Collaboration and Distributed Scrum
If you’ve been in a successful Scrum Team with geographically distributed members, I would really like to hear from you, O Venerable Master. After all, team effectiveness has been known to diminish with as much as 2 meters of physical separation. If you must do Distributed Scrum (hopefully as a transitory step), then here are a few tips that will (I hope) save you the trouble of learning the hard way:
- Obviously, ensure everyone on the team is fully aware of language and cultural differences, especially the Power Distance Index (if that sounds familiar, it’s from Malcolm Gladwell’s Outliers)
- Email is only 14-17% effective as a medium of communication (Videoconferencing helps)
- Further, information is lost exponentially as a function of distance and overhead of tools used (simply put, people are inherently lazy…)
- …Which may prevent you from achieving fully cross-functional teams without specialists
- Agile at scale requires trust at scale
- Everyone needs to have access to the same infrastructure (at the same latency) and an identical development environment
- Get Agile Evangelists (SM, Coaches, stakeholders) at every location and get them to agree on your organization’s Scrum process
- Eliminate mixed signals, possibly by having a Proxy Product Owner
- Empowerment and Autonomy are useless without Feedback
- Establish an Exchange Program where [at least some] developers from different locations get to experience the reality of their counterparts (This will probably be your best investment)
The most important consideration, given all the specific limitations of your situation, must be that whatever arrangement you come up with, is sustainable. Create success stories and replicate the model. And note that Distributed Team can very well exist without Distributed Scrum.
Why Are You Doing Scrum, Anyway?
One day I’m going to be an Anti-Agile Coach. Because I’m convinced they’re so many people getting it wrong, that there’s a lot of money to be made from it. But first, some free advice: You should really consider if Agile or Scrum is really applicable to your Organization, Industry and Business Context. A good starting point is the following thought process:
You would like to adopt Scrum (or Agile) because…
- …Your scope/specifications/customer commitments change often (If not, you might be indulging in WaterScrumFall)
- …Your market changes often, requiring quick adaptability (e.g. Competition pops up out of nowhere overnight)
- …You need to deliver (or release) continuously (As opposed to a one-time deployment, followed by maintenance)
- …Your technology stack can/will change often (i.e. you haven’t invested tons of $ in license fees, and/or you will evaluate multiple options)

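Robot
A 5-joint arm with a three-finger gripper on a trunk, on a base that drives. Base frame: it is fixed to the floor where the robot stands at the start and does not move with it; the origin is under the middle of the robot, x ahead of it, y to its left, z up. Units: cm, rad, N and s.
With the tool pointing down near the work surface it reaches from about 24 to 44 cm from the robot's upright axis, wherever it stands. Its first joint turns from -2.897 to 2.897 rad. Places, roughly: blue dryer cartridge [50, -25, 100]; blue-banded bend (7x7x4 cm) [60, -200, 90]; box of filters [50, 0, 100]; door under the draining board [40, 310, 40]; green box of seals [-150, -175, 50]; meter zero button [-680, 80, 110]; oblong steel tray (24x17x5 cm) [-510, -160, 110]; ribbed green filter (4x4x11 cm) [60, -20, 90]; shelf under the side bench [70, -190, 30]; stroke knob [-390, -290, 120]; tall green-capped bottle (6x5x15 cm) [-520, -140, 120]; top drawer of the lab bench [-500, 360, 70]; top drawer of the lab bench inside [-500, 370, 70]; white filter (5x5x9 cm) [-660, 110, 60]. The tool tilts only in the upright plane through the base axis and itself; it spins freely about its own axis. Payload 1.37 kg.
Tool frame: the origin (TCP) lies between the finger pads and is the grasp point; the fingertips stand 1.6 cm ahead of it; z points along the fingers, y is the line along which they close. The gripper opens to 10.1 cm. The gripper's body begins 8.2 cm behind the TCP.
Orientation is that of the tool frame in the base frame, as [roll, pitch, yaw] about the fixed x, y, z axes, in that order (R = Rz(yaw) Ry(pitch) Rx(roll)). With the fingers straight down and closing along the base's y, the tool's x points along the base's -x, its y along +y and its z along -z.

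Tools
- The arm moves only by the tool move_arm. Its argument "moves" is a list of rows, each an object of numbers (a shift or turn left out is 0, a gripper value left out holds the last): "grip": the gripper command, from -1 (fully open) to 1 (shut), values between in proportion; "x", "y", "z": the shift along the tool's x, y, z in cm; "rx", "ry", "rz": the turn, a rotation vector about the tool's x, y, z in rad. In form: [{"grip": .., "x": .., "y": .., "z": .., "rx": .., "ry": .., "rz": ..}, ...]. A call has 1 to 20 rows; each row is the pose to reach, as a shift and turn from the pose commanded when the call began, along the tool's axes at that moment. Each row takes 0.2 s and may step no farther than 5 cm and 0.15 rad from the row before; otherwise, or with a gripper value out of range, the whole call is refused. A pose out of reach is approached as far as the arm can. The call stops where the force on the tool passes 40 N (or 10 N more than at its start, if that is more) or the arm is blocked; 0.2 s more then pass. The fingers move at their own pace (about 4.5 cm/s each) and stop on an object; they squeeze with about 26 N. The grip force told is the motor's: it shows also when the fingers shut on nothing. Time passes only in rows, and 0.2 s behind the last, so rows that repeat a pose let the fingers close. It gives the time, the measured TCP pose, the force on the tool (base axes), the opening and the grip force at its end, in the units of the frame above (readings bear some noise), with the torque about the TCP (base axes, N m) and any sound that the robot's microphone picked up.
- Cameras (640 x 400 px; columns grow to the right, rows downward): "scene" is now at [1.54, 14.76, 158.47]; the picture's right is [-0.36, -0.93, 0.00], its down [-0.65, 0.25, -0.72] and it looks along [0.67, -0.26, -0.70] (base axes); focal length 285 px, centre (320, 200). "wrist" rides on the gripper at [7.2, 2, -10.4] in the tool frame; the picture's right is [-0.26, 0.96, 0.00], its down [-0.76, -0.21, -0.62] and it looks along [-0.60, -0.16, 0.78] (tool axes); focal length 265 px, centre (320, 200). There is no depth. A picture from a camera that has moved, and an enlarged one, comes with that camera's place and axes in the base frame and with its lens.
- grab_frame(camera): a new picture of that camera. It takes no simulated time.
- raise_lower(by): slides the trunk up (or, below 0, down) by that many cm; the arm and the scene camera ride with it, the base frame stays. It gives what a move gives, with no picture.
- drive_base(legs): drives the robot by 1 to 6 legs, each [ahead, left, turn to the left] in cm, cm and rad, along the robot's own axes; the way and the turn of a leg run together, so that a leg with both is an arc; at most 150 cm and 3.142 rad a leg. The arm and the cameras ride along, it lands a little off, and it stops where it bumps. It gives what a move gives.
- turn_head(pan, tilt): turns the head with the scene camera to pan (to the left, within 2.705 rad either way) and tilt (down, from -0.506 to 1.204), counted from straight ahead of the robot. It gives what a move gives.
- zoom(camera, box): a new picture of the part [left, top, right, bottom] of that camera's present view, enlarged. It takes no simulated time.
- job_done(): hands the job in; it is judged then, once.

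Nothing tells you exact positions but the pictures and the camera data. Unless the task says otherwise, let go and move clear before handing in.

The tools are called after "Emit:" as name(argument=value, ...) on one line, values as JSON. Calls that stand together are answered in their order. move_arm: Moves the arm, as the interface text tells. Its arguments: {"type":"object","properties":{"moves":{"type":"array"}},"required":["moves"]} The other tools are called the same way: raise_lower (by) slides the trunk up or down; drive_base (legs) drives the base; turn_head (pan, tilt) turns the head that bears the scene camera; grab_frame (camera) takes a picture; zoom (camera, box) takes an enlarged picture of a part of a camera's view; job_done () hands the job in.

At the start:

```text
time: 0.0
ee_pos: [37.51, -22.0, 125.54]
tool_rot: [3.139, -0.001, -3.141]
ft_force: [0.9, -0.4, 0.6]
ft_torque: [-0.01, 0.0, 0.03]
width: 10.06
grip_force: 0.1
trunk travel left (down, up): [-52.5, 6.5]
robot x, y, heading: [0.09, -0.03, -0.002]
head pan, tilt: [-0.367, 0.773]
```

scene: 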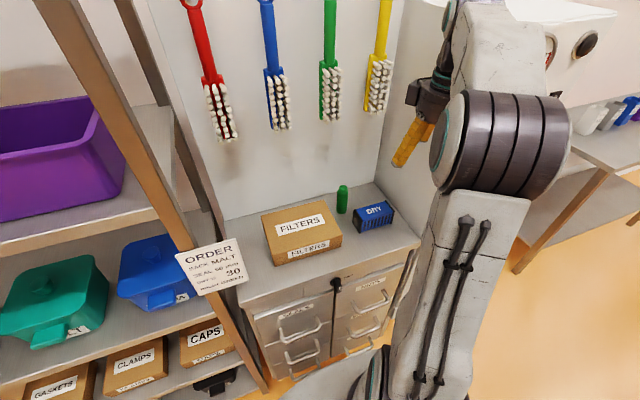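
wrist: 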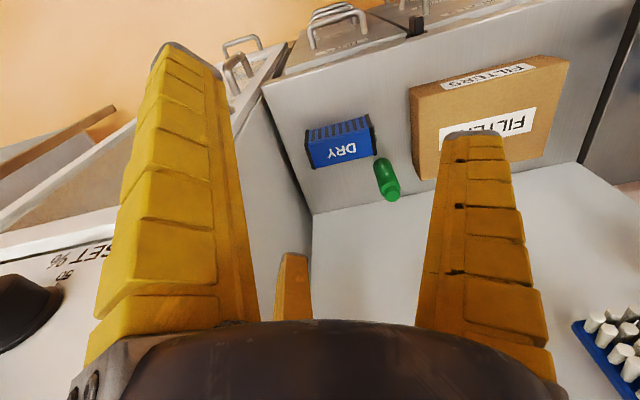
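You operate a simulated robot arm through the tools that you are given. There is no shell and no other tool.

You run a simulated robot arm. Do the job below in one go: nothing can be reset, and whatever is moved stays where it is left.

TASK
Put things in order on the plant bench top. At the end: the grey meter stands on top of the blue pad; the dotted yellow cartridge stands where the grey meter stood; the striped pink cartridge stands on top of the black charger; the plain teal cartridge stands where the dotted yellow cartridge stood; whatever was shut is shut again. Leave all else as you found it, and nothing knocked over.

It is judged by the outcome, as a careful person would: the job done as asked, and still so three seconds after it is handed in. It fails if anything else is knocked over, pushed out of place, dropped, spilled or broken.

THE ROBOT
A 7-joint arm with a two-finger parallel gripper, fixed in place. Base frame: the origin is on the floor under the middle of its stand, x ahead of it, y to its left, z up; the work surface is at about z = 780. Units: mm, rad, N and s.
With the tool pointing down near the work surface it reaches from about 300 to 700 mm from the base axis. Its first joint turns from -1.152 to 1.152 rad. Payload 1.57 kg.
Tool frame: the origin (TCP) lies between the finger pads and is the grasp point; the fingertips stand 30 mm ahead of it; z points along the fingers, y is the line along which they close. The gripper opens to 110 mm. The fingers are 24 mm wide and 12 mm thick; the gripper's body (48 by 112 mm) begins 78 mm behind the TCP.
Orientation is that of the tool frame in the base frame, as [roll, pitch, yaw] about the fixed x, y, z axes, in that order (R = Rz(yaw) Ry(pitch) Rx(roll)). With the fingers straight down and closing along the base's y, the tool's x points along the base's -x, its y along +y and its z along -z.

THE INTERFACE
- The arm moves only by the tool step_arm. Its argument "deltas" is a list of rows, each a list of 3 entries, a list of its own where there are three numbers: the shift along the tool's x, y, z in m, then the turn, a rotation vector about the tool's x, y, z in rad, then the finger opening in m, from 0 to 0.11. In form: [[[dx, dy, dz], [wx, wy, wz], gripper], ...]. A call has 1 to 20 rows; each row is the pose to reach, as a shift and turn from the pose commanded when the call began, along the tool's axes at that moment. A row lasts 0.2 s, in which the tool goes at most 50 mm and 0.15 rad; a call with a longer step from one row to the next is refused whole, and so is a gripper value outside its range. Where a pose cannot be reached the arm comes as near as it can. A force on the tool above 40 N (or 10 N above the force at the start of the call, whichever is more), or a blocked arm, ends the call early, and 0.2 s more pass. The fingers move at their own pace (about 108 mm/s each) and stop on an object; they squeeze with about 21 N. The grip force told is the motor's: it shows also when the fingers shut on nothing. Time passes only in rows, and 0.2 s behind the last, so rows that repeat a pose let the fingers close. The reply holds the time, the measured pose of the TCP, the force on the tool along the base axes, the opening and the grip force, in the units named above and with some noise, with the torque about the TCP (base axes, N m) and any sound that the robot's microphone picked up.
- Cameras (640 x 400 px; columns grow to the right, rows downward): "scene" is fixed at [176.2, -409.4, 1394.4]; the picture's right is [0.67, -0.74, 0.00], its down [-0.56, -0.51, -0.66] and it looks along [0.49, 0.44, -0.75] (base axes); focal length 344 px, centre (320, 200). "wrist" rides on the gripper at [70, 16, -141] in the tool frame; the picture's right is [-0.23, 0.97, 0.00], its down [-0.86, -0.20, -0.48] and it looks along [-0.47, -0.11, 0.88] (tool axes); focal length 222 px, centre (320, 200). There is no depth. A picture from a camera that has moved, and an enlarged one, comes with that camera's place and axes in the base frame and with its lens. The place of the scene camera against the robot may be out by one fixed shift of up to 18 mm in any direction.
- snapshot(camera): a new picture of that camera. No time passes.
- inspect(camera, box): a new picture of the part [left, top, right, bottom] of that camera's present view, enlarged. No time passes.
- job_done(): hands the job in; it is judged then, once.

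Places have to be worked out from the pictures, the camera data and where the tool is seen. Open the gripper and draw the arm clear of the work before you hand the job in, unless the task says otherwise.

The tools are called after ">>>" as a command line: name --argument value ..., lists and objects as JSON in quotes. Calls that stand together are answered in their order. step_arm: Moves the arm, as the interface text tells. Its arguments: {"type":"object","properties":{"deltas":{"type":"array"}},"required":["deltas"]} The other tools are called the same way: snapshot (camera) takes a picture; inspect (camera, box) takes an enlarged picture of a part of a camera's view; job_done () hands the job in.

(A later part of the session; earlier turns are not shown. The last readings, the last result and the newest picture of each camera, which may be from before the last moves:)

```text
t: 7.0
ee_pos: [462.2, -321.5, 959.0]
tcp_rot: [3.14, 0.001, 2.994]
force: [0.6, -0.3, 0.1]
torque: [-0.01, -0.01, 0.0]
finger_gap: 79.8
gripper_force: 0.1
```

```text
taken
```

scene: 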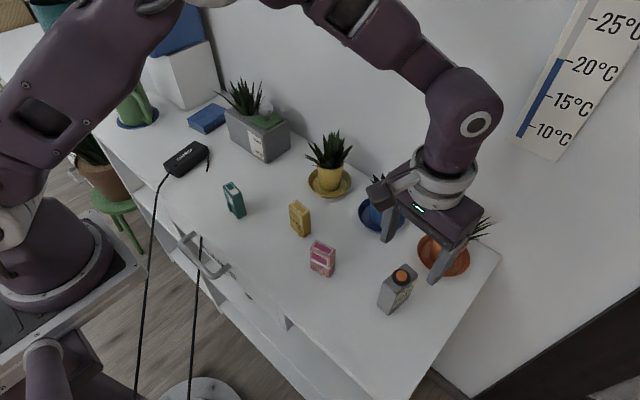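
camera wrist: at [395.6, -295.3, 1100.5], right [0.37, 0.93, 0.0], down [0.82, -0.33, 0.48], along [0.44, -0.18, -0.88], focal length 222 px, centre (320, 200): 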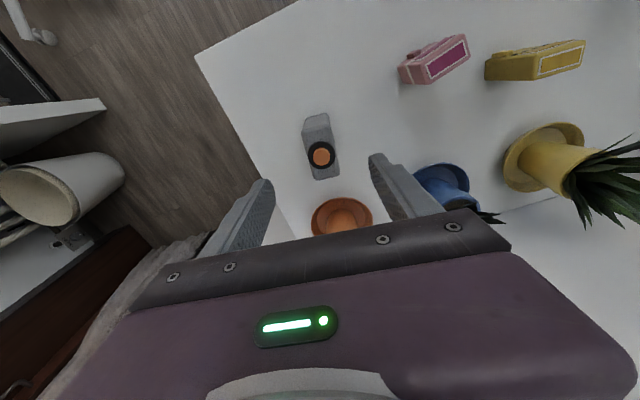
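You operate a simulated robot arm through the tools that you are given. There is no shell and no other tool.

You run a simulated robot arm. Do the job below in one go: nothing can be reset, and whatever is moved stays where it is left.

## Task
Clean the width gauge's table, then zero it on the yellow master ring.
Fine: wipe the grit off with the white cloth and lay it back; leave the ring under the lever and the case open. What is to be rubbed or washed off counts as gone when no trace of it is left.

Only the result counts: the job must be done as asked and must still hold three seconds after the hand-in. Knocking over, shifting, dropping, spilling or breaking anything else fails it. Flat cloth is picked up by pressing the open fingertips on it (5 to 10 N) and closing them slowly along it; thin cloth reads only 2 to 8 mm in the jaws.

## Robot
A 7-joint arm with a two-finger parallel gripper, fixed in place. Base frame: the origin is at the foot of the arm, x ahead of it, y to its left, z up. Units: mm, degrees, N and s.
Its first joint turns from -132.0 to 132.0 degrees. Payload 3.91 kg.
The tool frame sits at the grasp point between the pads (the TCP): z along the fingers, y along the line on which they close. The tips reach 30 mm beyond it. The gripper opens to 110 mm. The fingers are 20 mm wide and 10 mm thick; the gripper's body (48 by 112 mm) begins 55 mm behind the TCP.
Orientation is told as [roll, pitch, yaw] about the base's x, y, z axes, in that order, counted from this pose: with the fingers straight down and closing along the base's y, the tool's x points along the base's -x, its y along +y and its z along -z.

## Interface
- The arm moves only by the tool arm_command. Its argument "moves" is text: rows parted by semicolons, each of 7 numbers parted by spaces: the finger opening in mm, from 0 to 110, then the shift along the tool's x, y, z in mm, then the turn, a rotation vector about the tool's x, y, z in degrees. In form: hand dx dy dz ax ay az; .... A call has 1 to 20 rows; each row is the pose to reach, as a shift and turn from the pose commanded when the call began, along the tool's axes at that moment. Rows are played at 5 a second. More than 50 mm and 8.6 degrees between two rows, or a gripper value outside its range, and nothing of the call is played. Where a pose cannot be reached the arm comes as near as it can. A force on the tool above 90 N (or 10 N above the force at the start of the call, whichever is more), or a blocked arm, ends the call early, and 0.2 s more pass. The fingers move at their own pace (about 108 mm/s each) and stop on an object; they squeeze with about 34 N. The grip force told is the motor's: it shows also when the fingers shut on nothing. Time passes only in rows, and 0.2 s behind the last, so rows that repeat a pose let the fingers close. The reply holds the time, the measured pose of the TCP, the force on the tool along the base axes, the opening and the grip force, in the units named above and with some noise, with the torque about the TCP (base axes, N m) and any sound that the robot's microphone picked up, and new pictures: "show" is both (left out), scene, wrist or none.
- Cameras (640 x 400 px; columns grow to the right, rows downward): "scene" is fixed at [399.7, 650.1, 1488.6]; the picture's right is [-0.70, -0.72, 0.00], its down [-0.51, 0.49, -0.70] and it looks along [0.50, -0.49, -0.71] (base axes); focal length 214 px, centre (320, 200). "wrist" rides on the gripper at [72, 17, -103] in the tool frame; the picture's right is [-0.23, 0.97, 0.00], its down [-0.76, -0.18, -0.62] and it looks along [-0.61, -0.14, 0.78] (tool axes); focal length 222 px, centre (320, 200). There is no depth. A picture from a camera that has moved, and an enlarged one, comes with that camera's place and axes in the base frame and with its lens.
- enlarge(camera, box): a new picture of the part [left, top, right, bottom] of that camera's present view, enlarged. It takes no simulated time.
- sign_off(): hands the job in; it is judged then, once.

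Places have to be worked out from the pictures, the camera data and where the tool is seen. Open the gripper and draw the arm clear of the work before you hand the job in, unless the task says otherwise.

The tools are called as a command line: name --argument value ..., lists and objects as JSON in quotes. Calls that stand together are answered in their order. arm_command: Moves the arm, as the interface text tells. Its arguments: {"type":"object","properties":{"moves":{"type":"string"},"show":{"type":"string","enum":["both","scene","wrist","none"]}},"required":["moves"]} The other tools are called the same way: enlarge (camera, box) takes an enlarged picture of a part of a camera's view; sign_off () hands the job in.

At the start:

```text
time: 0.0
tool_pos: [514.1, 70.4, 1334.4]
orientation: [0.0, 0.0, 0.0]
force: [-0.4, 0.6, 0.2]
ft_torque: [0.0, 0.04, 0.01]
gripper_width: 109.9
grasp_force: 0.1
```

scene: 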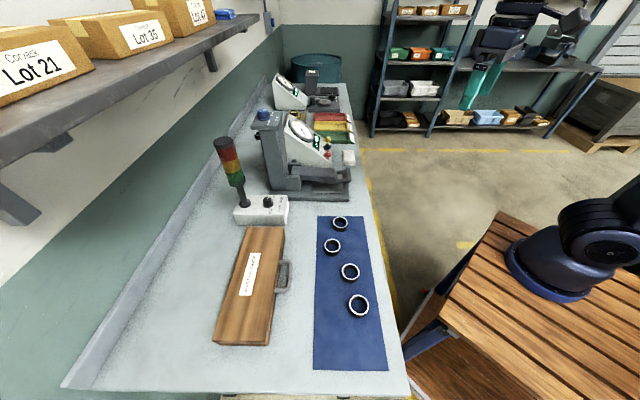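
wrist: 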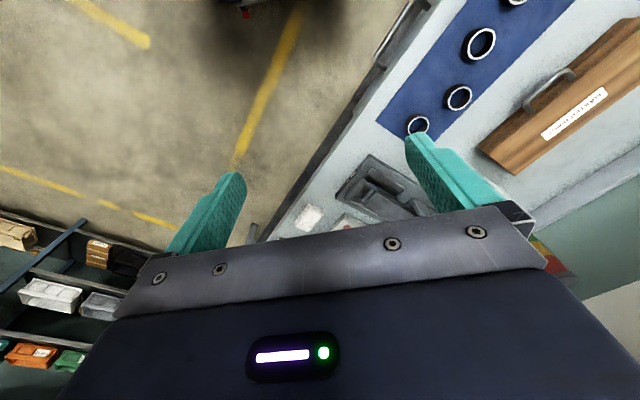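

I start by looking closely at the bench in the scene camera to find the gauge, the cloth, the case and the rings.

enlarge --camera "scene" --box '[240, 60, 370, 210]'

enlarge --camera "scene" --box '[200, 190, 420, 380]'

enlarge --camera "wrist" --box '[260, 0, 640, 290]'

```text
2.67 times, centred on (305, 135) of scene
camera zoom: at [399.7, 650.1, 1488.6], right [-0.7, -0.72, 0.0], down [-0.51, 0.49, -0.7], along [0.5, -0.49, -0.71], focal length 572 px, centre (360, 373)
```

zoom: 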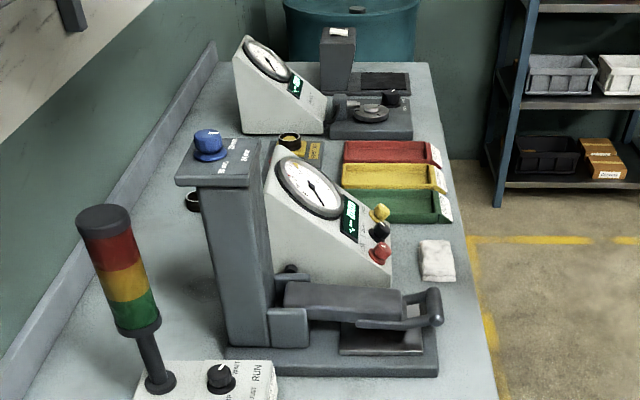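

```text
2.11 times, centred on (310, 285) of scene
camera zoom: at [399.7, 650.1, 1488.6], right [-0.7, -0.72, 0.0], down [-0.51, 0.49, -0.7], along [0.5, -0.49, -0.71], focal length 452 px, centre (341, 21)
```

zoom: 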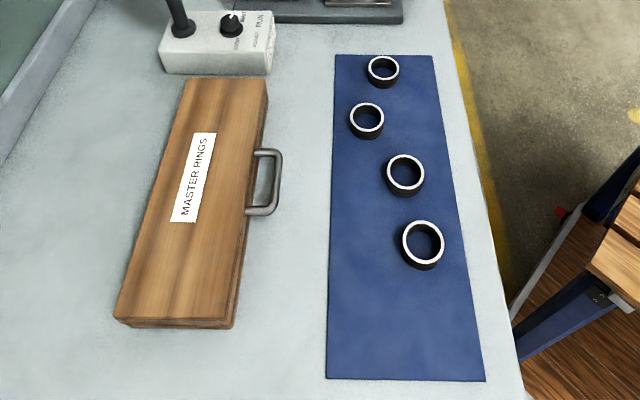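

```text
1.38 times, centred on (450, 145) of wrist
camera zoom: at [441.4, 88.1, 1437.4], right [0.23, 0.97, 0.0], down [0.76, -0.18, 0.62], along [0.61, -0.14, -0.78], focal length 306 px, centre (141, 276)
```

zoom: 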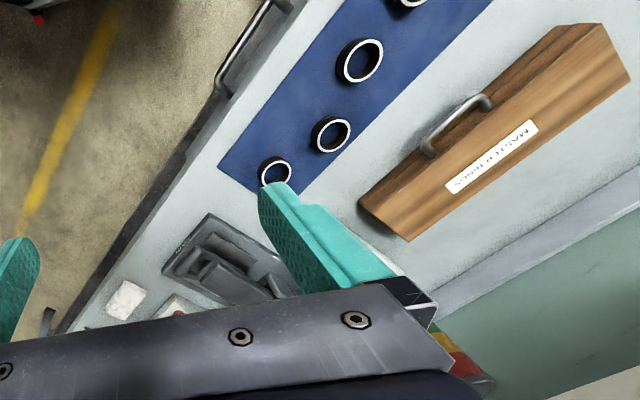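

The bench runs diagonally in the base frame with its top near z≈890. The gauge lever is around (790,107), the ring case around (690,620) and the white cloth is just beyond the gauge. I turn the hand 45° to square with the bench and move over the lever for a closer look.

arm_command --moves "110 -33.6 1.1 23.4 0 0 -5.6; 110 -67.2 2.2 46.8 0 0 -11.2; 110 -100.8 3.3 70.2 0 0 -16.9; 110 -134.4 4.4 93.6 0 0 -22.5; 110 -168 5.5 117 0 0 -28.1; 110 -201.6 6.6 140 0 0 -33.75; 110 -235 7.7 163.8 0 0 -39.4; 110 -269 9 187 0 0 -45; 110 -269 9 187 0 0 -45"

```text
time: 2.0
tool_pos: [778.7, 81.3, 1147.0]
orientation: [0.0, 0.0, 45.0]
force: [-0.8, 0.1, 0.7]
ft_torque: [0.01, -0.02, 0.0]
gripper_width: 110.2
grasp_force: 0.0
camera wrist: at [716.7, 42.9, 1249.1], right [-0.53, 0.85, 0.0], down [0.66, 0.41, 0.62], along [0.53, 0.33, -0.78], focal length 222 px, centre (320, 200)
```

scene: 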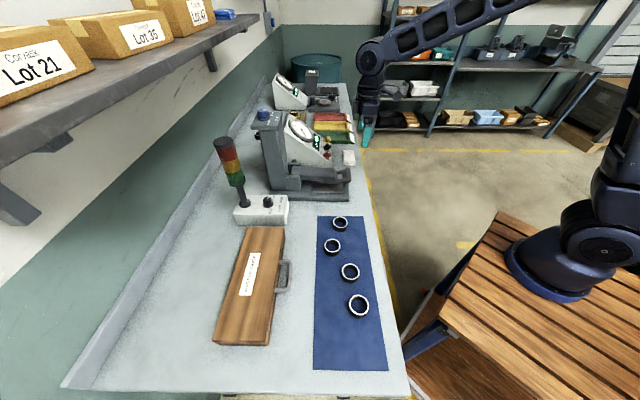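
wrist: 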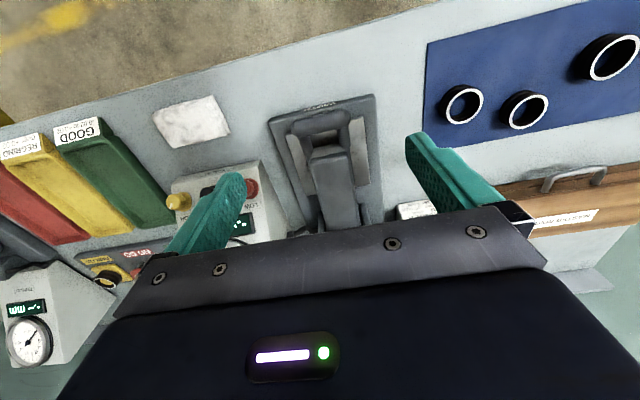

- …You have the flexibility to experiment/take risks, and your organization rewards failure (or at the very least, doesn’t penalize it)
- …Your dev team is nascent, so you expect dev processes to evolve
- …Your industry is neither mission-critical nor heavily regulated (although there are exceptions as Nancy Van Schooenderwoert explains)
- …You have metrics to show that Scrum would be more effective
- …Your Admin/HR/IT teams have Daily Standups (yes, I have seen them happen)
- …Everyone else is doing it
If you scored low on the above checklist, please consider that Iterative Software Development is still a thing, especially if you’re dealing with hardware or manufacturing. It’s not Waterfall, but it’s Scrum with a bit more commitment.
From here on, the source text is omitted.